The gospel inherently is honorable. But the gospel can be dishonored by those who believe it, or purport to believe it. David Powlison elaborates:
Free grace — past, present, and future — is effective grace. It intends to change us from our sins in the midst of our sufferings. The gracious Master, who learned obedience through what he suffered, remakes disciples who become like him. “In his image” is the formal phrase for becoming more honest, constructive, purposeful, and loving.
What is the alternative to obedience and holiness of life? It is no treat to be forgiven adultery, and yet remain adulterous. It is no glory to God to forgive anger, and yet leave a person irritable, explosive, and self-righteous. It is no honor to the gospel if anxiety can be forgiven, yet someone remains a nervous wreck. It is no advance for God’s kingdom to forgive self-centered people, if they do not learn how to consider the interests of others. It does no good to the world or the church if a forgiven war-maker does not learn how to become a practical peacemaker. Grace takes a lazy, selfish, thieving person, and pushes him in the direction of becoming hard-working and generous. God will remake a liar into an honest man and a shrewish complainer into a kind, constructive woman.

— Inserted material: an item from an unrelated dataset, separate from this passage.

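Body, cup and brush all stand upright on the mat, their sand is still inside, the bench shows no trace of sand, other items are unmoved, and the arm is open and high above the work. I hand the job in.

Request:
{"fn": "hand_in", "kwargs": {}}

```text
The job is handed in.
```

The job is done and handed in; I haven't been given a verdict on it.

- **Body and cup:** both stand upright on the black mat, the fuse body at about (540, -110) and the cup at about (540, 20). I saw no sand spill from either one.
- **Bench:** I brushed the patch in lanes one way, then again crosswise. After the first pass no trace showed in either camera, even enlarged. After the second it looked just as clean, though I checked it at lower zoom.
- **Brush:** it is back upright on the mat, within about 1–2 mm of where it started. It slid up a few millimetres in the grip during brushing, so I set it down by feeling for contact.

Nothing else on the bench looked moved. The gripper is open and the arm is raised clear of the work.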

These are long journeys, but the direction of grace is towards obedience to God’s law of love. None of these changes mean perfection until Jesus returns. You will always need mercies to be renewed every morning. But there is substantial healing amid the ongoing struggle. It isn’t always dramatic. Small choices count. But the Spirit will produce his fruit in us… [Speaking the Truth in Love, p. 45.]

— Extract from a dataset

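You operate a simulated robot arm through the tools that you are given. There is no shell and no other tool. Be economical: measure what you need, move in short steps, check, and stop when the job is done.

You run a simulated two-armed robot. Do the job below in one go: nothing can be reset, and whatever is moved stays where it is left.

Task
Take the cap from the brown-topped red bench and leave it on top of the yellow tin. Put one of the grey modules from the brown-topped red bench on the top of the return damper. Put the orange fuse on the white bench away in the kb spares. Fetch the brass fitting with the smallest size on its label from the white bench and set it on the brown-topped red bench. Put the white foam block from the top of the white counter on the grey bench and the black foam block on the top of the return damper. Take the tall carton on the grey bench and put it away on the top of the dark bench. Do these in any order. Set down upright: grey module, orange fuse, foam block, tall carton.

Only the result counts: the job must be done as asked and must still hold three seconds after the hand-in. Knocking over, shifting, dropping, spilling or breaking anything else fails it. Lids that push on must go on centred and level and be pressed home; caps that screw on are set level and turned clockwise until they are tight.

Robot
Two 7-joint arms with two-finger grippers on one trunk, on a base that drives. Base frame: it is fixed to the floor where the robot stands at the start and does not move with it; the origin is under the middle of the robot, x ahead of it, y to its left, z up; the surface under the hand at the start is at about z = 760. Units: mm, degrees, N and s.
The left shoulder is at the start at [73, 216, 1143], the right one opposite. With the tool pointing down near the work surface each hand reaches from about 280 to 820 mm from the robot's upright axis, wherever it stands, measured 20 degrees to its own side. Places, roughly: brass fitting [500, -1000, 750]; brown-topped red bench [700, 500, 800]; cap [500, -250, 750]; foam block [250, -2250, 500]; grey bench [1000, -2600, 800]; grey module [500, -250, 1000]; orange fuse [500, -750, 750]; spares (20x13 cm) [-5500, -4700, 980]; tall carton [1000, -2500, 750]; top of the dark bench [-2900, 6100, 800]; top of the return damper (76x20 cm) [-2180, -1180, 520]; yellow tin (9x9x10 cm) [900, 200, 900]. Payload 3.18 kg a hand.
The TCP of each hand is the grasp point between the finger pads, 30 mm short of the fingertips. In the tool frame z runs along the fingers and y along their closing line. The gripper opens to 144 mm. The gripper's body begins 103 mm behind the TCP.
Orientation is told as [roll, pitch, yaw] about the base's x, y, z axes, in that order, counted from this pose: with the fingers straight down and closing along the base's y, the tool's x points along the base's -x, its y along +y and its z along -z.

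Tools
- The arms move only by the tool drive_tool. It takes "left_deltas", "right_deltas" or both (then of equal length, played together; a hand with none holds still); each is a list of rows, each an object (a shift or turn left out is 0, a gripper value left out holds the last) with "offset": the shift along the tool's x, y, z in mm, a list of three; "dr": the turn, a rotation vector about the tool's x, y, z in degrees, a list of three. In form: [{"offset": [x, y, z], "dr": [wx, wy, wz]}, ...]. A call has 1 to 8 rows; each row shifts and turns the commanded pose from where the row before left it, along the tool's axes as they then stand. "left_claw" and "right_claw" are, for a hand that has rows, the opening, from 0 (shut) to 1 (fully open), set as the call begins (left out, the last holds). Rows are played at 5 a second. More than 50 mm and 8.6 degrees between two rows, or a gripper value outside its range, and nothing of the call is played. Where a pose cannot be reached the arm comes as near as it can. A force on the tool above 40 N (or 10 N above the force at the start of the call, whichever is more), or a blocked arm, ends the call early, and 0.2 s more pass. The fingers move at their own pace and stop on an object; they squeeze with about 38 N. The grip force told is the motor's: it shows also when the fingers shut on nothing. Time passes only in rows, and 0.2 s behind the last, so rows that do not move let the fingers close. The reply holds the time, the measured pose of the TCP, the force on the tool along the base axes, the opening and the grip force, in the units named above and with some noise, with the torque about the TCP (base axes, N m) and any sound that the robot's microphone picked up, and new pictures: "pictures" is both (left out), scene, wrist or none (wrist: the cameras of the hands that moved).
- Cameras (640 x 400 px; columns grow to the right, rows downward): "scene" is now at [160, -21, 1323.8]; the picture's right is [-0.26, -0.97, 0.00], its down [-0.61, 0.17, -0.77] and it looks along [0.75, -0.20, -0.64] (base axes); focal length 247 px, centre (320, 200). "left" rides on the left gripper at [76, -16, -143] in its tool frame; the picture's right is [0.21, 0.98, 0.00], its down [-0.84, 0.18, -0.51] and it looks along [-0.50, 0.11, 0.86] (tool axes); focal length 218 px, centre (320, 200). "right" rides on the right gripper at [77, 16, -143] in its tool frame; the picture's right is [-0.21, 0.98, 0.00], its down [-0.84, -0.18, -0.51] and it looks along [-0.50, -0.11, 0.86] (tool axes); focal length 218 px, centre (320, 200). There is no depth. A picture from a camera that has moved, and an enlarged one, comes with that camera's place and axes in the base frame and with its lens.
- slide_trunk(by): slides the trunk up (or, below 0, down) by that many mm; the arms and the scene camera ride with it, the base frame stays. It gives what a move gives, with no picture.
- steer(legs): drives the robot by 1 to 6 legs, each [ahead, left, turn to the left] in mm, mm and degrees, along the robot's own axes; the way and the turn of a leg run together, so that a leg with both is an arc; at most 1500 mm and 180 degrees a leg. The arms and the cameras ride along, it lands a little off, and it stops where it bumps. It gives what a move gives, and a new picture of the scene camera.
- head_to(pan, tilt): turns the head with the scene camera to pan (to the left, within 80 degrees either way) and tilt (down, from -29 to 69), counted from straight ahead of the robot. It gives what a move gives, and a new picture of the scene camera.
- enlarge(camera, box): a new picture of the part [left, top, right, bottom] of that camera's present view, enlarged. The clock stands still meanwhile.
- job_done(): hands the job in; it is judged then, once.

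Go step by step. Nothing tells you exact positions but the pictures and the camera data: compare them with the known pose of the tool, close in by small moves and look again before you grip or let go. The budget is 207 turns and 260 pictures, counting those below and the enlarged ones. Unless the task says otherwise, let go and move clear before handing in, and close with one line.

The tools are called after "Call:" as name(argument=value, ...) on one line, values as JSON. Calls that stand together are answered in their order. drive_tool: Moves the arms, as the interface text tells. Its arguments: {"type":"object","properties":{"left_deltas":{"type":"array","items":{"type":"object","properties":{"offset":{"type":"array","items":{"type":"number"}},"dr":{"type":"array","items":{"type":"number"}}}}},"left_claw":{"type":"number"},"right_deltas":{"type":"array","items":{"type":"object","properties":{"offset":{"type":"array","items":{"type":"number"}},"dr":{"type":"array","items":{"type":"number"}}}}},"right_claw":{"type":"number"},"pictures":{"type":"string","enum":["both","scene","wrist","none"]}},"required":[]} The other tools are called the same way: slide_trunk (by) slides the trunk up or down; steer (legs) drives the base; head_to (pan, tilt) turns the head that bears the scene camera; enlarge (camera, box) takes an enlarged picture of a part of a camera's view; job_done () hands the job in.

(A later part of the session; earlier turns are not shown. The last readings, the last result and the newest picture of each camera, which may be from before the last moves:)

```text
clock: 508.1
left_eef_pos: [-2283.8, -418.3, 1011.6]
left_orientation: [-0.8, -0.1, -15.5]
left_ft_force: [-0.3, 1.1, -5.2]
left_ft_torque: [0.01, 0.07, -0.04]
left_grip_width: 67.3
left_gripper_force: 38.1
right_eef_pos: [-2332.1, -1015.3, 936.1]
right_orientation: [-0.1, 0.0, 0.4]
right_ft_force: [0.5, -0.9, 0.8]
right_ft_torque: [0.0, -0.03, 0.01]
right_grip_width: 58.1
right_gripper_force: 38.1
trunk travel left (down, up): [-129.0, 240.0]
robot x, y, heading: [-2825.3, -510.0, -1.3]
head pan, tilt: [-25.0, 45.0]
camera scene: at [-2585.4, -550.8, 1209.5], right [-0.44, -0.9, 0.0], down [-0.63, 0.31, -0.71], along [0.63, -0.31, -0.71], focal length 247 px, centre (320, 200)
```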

The goal of the gospel is transformation in the life of the believer. This is truth that we must preach to ourselves every day (e.g., “God is designing and using this circumstance to conform me to Himself and His gospel…”) and it is the message we preach to those who are unbelievers (“Christ died to liberate you from the penalty and the power of sin, so that you can be liberated from sin and become increasingly like Christ”).